Sher—a proponent of restarting negotiations with the Palestinians and even making unilateral territorial withdrawals in the absence of a peace accord—said, “One of the basic core parameters is Palestine being a demilitarized state. However, having said all that, I see very long odds for bilateral negotiations to resume under a government led by Prime Minister Netanyahu.”
The Begin-Sadat Center’s Inbar concurs with Sher’s assessment, but he places the blame for the failure to negotiate squarely on the Palestinians.
“The Palestinian national movement is dysfunctional, and I don’t think it is ready for historic consequences with the Zionist movement. … The unwillingness to recognize Israel as a Jewish state is what keeps the Palestinians away from negotiations,” Inbar said.
Moving forward, the perception that both the Israelis and Palestinians are currently disinterested in any kind of peace arrangement appears to anger the White House.
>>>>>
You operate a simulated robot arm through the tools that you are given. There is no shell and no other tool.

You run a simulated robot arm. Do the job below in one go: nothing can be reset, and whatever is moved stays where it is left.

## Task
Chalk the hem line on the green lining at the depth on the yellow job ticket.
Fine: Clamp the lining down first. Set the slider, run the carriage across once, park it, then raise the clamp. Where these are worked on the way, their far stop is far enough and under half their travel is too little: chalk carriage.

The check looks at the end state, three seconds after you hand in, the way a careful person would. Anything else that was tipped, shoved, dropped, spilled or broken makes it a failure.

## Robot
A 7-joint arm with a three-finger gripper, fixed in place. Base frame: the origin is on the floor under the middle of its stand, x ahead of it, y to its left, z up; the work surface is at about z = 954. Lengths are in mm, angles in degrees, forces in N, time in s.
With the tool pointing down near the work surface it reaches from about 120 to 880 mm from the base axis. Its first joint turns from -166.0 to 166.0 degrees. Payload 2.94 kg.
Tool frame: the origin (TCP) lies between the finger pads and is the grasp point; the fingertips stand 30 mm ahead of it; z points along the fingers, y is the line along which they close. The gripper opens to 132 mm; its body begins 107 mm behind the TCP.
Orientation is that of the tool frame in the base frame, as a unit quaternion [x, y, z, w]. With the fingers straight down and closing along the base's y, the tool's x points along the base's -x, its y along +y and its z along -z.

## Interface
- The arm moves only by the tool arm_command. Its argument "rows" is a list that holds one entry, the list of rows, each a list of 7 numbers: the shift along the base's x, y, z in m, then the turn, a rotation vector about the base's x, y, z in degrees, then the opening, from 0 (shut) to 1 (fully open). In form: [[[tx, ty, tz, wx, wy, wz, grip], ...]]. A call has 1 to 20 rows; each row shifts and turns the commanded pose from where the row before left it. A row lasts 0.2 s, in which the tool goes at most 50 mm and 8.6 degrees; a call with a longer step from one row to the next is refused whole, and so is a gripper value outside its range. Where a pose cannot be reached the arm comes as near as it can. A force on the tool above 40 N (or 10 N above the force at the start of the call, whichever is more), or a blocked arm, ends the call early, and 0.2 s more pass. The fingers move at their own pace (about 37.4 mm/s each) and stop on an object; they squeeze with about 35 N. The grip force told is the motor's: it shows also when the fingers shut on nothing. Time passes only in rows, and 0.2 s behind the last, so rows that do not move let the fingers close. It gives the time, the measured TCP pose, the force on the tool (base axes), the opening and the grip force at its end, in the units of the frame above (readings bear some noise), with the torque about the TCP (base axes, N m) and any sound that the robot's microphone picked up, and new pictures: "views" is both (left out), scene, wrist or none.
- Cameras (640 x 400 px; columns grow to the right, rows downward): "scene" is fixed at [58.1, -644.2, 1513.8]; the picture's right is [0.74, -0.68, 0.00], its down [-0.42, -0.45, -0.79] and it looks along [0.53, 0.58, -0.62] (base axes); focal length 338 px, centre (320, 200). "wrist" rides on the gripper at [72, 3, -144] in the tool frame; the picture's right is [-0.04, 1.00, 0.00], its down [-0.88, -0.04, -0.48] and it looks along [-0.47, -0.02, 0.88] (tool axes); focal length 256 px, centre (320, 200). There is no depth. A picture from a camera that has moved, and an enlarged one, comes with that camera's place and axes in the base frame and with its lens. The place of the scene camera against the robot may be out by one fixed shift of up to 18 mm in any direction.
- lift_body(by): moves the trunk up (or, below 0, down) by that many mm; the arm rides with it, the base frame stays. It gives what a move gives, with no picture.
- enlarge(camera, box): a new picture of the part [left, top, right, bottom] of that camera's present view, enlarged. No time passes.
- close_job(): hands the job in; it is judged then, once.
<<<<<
Obama told The Huffington Post in comments published March 21 that Netanyahu’s pre-election comments on a Palestinian state mean that “we’ve got to evaluate what other options are available to make sure that we don’t see a chaotic situation in the region.”
“[The Obama administration is] impatient with Netanyahu, which I do not totally understand,” Inbar told JNS.org. “He did not say that he is against a two-state solution. He said that at this stage it is not likely. Anybody who looks at how the Palestinians are behaving will agree.”
Responding to criticism on Fox News, Netanyahu said, “You can’t force the people of Israel, who’ve just elected me by a wide margin, to bring them peace and security, to secure the State of Israel, to accept terms that would endanger the very survival of the State of Israel. I don’t think that’s the direction of American policy. I hope it’s not.”